* Exercise instructions
(1) Please copy out the portion of the quoted text from "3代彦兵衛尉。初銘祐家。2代" to "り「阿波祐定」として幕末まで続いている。" without changes.
(2) Extend the quoted text, starting right after its last sentence.

* Quoted text
** start **

3代彦兵衛尉。初銘祐家。2代源兵衛尉祐定3男。2代彦兵衛尉養子。阿波三好郡池田、白地城主大西頼武・覚養父子に招かれ、数ヵ年とどまり刀を鍛える。備前国住長船彦兵衛尉祐定の阿波池田打ちと称し、珍重する。天正、永禄頃。なお、彦兵衛はその後慶長3年(1598年)に大西城番となった中村右近に招かれ、数ヵ年滞在し、刀を鍛える。以後その子孫が代々「祐定」を名乗り「阿波祐定」として幕末まで続いている。

** end **

* Listed records
** start **

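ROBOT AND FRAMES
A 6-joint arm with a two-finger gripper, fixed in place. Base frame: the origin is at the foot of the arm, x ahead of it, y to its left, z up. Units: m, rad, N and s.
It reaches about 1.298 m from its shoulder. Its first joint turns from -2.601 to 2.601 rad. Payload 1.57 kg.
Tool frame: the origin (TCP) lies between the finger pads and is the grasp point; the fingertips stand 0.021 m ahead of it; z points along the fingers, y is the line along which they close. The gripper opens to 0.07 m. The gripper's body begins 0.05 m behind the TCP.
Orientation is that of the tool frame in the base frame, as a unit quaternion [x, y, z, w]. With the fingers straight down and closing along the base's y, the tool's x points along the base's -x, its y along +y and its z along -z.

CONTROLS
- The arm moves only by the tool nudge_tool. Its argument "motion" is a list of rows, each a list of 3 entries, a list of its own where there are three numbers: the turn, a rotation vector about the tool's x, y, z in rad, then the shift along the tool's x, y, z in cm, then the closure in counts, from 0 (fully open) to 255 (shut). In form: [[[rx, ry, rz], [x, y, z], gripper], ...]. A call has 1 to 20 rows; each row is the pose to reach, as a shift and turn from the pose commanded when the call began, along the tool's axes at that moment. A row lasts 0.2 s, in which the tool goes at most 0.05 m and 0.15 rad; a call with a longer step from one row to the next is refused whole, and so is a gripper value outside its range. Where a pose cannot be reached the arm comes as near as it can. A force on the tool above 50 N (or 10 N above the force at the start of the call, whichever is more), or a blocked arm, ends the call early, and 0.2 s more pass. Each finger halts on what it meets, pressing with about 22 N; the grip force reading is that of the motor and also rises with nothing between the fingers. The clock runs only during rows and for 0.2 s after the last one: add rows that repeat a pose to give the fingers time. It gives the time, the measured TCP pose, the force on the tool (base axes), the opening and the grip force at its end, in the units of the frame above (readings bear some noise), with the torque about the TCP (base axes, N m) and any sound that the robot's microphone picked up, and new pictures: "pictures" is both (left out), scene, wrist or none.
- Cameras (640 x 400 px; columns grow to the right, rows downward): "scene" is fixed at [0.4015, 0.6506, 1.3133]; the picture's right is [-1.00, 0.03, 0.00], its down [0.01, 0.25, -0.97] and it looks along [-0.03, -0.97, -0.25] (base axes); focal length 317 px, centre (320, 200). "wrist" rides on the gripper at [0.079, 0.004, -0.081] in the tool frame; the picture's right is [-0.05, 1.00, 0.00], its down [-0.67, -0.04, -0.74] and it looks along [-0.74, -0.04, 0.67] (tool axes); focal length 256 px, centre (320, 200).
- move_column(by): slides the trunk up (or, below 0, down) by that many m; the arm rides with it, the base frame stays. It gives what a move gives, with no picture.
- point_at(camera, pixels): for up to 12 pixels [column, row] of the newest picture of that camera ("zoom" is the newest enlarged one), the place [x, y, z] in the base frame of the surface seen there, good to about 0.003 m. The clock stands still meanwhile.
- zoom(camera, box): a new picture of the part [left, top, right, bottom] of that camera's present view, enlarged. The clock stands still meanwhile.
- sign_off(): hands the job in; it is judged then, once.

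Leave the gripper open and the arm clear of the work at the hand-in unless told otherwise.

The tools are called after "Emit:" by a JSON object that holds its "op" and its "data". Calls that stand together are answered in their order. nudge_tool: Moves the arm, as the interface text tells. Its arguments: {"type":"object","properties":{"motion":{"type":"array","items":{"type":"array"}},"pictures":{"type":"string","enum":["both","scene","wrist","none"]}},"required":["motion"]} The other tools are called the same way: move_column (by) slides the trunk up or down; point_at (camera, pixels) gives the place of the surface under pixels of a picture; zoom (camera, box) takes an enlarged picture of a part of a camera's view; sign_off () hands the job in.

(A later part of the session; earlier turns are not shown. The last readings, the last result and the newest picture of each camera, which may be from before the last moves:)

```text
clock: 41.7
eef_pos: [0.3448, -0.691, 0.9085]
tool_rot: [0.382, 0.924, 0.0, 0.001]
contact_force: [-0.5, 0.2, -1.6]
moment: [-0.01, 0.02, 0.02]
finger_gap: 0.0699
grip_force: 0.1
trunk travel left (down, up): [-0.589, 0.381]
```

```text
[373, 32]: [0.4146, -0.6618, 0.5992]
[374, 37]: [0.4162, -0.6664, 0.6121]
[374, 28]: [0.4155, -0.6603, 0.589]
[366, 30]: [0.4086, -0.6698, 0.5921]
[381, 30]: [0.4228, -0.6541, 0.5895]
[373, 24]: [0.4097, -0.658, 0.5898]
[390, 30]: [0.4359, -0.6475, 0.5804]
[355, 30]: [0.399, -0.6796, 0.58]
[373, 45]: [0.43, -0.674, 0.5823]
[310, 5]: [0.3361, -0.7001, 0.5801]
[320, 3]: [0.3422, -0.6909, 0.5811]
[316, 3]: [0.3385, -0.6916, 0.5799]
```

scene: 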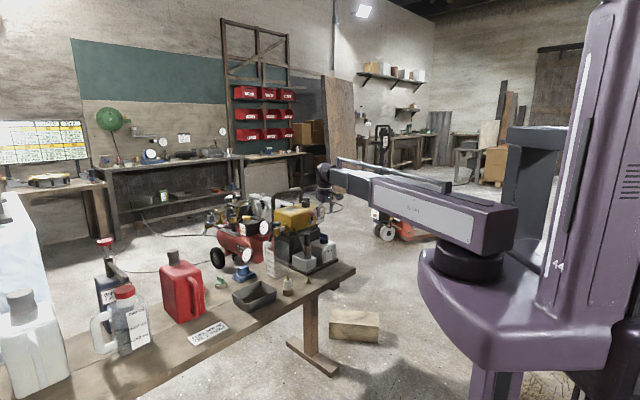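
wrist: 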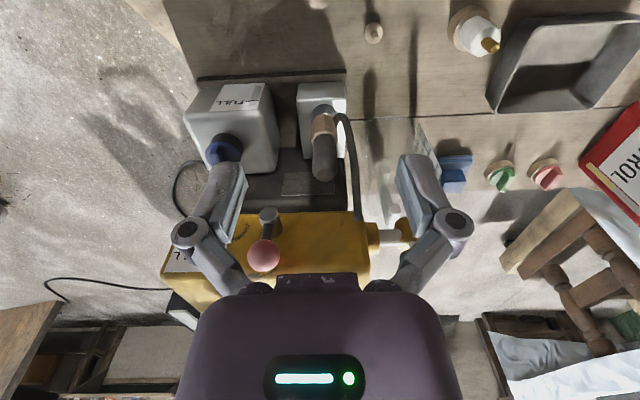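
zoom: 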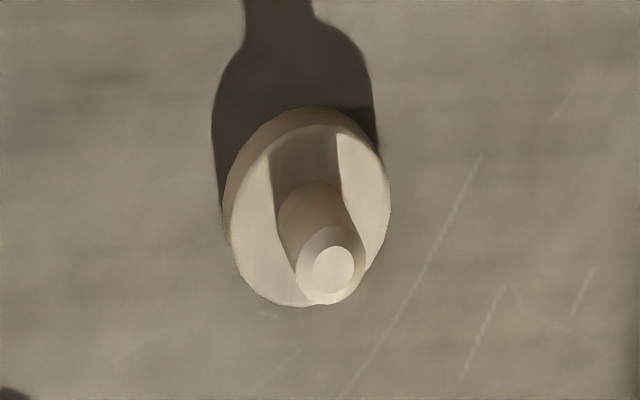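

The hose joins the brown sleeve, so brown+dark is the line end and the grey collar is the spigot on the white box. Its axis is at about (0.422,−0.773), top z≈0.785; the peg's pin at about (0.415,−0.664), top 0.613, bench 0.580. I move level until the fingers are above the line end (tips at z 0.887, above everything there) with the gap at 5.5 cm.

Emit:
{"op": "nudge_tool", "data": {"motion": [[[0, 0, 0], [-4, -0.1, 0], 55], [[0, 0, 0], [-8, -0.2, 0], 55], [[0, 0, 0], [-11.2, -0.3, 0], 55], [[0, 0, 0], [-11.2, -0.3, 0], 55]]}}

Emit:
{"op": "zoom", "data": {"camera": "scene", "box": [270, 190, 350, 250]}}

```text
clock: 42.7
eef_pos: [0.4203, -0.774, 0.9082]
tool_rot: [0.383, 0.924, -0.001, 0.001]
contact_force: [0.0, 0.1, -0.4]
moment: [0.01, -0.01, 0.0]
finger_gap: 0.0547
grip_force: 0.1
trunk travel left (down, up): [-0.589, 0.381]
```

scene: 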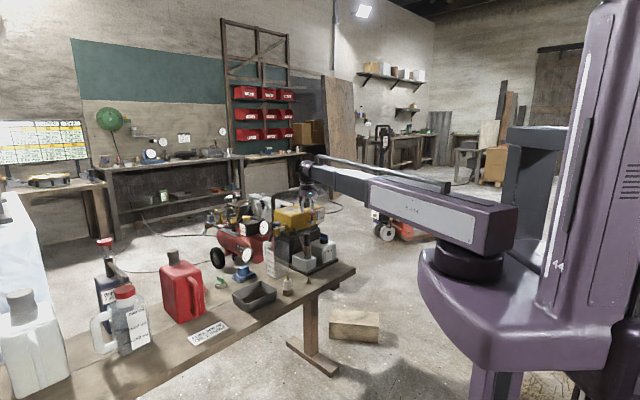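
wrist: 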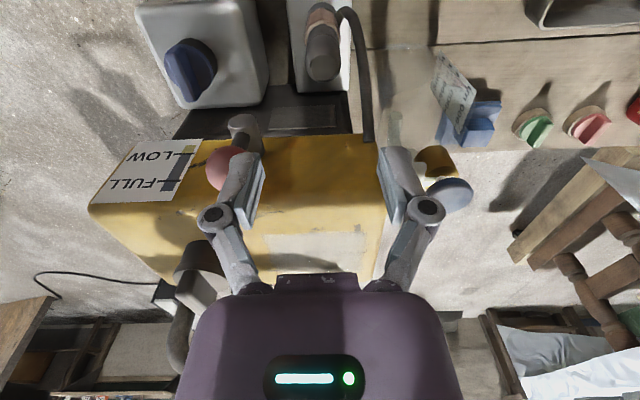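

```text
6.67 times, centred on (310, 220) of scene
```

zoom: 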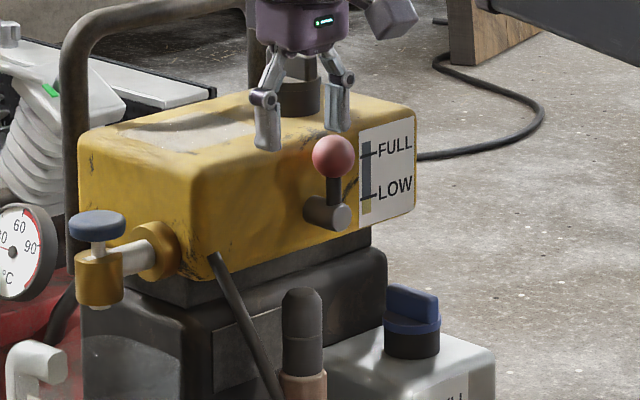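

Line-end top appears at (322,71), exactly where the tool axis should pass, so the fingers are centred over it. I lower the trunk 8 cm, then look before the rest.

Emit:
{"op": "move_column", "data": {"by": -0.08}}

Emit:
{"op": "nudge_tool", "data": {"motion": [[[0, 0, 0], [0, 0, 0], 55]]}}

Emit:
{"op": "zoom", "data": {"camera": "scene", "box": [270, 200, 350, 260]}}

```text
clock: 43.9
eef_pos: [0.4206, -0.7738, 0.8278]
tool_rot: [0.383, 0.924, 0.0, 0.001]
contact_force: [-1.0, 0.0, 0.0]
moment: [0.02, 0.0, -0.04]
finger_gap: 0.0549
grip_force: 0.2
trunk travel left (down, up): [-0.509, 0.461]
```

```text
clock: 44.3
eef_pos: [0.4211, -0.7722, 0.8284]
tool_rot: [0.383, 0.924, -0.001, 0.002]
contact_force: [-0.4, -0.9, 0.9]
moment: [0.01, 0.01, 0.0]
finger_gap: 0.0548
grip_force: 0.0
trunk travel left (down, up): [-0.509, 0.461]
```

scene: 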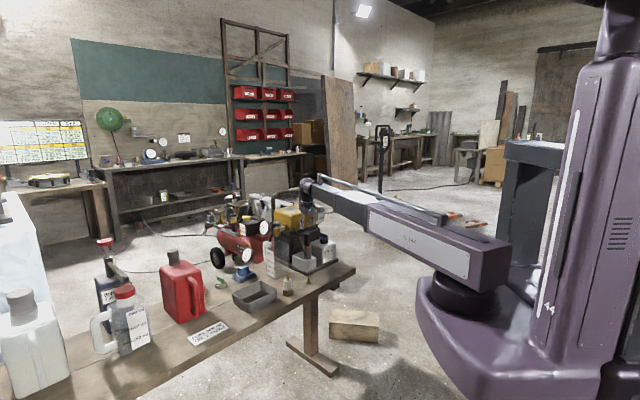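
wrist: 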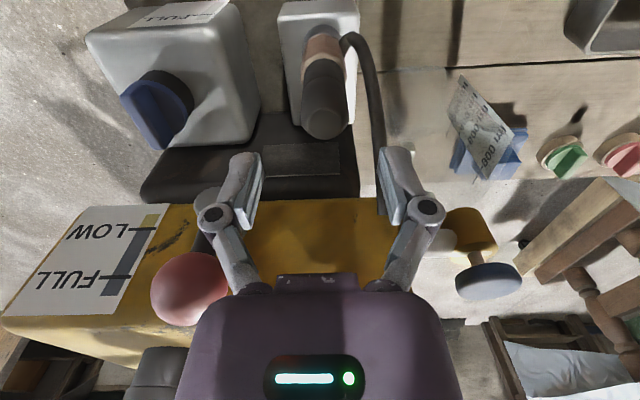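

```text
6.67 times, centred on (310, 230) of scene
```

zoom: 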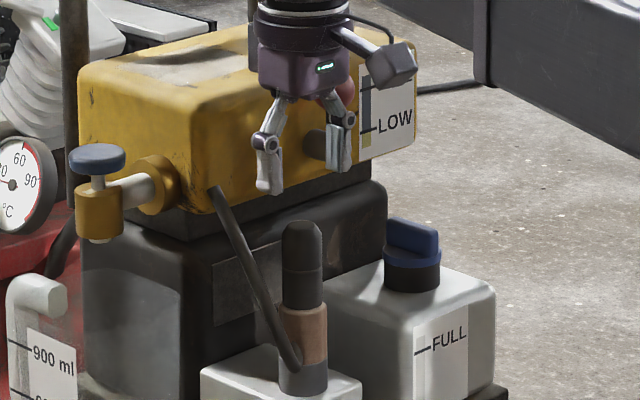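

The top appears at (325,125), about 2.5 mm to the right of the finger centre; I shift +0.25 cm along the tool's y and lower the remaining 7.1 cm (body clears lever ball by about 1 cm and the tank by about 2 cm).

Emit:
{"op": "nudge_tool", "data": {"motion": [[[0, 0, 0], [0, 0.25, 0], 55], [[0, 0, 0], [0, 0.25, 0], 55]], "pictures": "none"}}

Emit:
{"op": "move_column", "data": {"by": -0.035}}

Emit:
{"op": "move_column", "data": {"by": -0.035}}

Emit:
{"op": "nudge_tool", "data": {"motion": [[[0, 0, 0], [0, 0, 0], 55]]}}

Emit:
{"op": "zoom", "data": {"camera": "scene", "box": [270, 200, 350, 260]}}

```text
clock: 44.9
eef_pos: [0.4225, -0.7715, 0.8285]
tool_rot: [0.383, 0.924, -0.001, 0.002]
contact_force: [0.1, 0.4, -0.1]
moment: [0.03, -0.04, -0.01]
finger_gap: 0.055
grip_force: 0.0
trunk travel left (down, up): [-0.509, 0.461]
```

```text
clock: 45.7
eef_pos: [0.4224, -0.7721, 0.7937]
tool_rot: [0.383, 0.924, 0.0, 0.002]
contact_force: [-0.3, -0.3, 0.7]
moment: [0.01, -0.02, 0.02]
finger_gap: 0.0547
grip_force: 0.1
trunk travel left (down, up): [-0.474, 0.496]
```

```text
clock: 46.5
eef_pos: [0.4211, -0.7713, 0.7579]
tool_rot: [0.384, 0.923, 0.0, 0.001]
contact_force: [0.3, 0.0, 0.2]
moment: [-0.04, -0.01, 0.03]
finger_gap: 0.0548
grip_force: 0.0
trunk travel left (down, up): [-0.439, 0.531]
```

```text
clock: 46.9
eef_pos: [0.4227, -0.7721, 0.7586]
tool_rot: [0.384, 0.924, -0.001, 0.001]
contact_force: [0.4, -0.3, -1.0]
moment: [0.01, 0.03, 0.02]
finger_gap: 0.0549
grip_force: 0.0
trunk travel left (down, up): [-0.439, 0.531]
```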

** end **
** start **

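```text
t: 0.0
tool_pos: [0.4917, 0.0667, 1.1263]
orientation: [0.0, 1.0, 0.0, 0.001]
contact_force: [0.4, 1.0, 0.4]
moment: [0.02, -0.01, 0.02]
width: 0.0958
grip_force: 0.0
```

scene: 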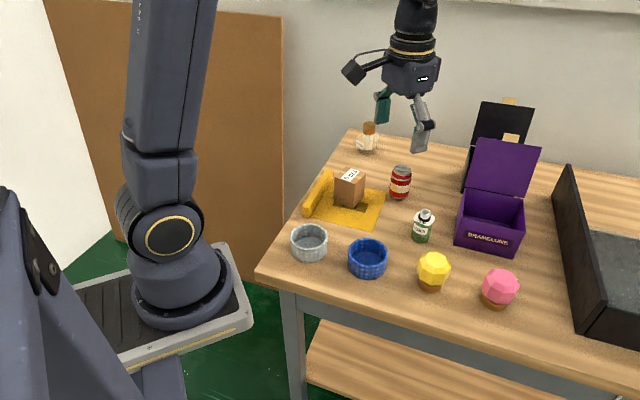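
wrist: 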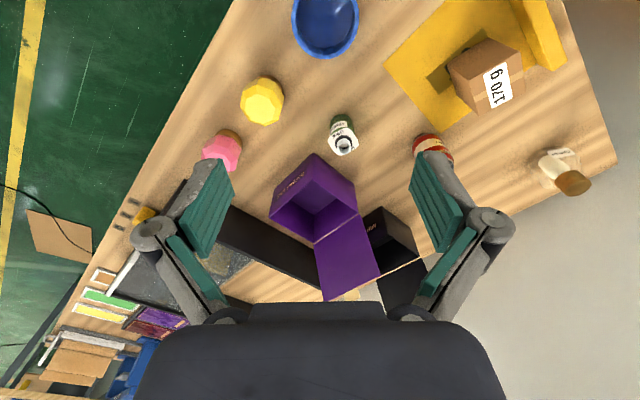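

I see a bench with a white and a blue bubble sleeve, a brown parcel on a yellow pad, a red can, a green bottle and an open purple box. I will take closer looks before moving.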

** end **

* The responses
(1)
3代彦兵衛尉。初銘祐家。2代源兵衛尉祐定3男。2代彦兵衛尉養子。阿波三好郡池田、白地城主大西頼武・覚養父子に招かれ、数ヵ年とどまり刀を鍛える。備前国住長船彦兵衛尉祐定の阿波池田打ちと称し、珍重する。天正、永禄頃。なお、彦兵衛はその後慶長3年(1598年)に大西城番となった中村右近に招かれ、数ヵ年滞在し、刀を鍛える。以後その子孫が代々「祐定」を名乗り「阿波祐定」として幕末まで続いている。

(2)
 徳島初代氏吉(海部実兵衛)は万治3年に阿波城主蜂須賀光隆公に召されて徳島に移り刀鍛冶となる。3人扶持を与えられる。追って6人扶持に御加増になる。年頭には御紋附きで御目通りを許された。海部庖刀樺巻きのものを一ヵ年に15腰を蜂須賀家にさし上げるのを例とした。徳島氏吉の系統は幕末まで10代を数える。作風は「海部伝」に「大阪新刀」風を加味したもので、「本造」をはじめ「片切刃造」がある。鍛えは「板目・杢目」よくつみ「直刃仕立て」の「小乱」か「互の目乱」を焼き「コニエ出来」で「帽子」は直ぐに「小丸」に焼く良作が多い。      
山城守歳長(新刀期)
海部泰吉(古刀期)
水田国重(新刀期)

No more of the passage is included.